Part Number: MCF8315A
Other Parts Discussed in Thread: MCT8316Z, MCF8316A, MCT8316A

Hello,

I am looking at MCF8315A for a potential application which requires position control. Can this part do it, provided the motor has three hall sensors built-in?

What I am struggling to understand is how the current position can be extracted and interpreted from the driver, and how to set where I want it to be.

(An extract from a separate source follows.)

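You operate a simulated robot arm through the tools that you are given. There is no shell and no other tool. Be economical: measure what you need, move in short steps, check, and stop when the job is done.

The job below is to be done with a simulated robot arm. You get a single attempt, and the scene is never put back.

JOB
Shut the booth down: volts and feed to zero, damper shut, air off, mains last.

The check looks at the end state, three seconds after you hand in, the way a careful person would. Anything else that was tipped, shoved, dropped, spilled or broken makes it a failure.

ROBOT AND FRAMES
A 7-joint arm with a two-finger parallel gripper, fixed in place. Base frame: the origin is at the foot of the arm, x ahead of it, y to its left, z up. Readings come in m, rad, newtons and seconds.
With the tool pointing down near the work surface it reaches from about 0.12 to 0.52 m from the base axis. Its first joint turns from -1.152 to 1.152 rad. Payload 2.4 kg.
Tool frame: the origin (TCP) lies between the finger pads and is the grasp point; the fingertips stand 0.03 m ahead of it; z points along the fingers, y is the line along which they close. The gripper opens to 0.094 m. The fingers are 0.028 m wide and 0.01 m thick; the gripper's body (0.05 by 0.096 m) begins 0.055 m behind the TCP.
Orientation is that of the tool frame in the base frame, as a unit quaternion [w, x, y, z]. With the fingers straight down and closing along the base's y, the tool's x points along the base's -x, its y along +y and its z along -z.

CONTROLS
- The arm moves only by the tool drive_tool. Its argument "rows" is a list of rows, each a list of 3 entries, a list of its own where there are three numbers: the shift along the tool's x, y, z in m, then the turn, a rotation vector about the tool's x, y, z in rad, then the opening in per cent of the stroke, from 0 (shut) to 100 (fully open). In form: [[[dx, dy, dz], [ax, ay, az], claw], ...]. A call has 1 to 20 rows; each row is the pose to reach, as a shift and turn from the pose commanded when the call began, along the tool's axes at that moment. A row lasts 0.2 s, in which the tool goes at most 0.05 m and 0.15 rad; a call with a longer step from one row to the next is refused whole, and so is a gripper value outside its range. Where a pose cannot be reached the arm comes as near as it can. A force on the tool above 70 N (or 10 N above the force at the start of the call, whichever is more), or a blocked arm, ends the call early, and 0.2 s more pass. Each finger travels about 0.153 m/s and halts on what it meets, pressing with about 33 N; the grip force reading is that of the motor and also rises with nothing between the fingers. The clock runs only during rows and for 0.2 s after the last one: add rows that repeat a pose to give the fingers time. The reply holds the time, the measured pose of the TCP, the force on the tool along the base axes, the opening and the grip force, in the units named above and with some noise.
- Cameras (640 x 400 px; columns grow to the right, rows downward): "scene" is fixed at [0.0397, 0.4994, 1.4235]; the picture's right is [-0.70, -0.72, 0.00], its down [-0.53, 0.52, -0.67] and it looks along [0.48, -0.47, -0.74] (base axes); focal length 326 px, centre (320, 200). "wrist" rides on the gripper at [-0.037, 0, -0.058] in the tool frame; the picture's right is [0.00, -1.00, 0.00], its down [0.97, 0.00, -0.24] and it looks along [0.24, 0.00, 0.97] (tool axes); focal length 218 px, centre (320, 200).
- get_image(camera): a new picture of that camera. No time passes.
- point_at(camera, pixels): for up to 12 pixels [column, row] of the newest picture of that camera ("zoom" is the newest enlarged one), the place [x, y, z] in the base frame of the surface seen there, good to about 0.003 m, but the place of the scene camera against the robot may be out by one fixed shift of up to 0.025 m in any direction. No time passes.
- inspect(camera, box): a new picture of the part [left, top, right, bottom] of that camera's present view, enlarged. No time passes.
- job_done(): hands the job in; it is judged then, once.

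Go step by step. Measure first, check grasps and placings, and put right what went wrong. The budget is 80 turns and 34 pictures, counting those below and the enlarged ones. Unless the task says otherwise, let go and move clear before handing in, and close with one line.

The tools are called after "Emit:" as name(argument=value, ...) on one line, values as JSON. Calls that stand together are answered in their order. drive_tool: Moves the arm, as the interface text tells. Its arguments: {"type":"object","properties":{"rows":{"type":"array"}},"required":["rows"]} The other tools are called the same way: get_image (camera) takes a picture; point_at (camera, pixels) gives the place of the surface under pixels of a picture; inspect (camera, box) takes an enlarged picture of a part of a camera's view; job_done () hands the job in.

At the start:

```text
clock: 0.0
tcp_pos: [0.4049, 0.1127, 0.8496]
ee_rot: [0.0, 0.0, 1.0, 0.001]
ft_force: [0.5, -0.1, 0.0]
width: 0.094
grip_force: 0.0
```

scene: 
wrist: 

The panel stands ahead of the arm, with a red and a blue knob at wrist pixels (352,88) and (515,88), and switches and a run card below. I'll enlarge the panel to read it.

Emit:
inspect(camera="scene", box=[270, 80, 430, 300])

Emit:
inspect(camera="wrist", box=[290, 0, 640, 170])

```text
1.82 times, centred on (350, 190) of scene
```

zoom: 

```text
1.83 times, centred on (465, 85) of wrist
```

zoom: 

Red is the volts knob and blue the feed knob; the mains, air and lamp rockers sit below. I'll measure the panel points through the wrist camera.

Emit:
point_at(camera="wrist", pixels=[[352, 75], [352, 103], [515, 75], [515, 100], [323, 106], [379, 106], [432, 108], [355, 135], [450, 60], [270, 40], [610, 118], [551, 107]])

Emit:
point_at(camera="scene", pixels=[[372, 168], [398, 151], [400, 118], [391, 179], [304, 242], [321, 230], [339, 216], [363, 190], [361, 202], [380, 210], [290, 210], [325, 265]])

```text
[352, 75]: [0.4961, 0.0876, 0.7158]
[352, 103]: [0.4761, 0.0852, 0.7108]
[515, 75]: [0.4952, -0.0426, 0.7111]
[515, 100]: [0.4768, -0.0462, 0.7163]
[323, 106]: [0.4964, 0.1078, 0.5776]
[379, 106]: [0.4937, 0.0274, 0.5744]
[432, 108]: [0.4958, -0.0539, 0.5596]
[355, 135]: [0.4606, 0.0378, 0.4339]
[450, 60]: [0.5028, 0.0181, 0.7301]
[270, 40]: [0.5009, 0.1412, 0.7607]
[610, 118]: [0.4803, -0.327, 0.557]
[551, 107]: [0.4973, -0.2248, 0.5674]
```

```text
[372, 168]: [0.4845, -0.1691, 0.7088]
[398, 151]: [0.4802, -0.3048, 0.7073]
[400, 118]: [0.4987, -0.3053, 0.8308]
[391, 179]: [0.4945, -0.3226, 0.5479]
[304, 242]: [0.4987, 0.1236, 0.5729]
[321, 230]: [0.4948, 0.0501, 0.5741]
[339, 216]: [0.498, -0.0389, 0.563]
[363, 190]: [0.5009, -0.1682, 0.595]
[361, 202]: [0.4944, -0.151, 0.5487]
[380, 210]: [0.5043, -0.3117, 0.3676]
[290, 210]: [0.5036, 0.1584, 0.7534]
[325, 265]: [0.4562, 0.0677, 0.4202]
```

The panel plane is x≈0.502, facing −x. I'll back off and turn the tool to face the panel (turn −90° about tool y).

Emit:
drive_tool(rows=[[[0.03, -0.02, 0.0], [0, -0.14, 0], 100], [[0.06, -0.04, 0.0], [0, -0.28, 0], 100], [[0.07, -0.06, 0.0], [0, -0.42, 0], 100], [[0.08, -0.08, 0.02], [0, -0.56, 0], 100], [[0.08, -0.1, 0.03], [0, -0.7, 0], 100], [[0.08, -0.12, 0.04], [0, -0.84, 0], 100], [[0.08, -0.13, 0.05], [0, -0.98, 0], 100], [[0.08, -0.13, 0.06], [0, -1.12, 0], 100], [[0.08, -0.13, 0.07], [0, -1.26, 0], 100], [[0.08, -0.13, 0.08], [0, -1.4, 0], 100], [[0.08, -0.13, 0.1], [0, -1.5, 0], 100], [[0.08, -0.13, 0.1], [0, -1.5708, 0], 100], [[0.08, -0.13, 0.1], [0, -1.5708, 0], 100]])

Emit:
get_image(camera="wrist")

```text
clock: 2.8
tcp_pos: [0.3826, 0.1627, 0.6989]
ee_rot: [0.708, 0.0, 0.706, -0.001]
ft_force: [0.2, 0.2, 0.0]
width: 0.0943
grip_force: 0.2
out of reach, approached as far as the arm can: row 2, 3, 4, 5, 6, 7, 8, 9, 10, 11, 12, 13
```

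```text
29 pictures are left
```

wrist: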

Can someone help me out a bit on that, please? Thank you in advance

  • Hi Konstantin,

    I will aim to provide an answer by next Thursday at the latest.

    Regards,

    Joshua

  • Thank you. Looking forward to your answer

  • Hi Konstantin,

    The MCF8315A can output the estimated rotor angle using a DACOUT pin, see section 8.2.2.7 of the datasheet for more information on this. If you set a DACOUT pin to output the estimated rotor angle that pin will generate a waveform like the one labeled DACOUT2 in Figure 8-12:

    This waveform will rise from 0V to 3.3V as the rotor moves from 0 degrees to 360 degrees. Feeding this signal to an external microcontroller to interpret the angle from the DACOUT signal can then be used to determine the position of the motor. For position control, the MCU can then stop the motor at the desired position using the DRVOFF, BRAKE, or over I2C.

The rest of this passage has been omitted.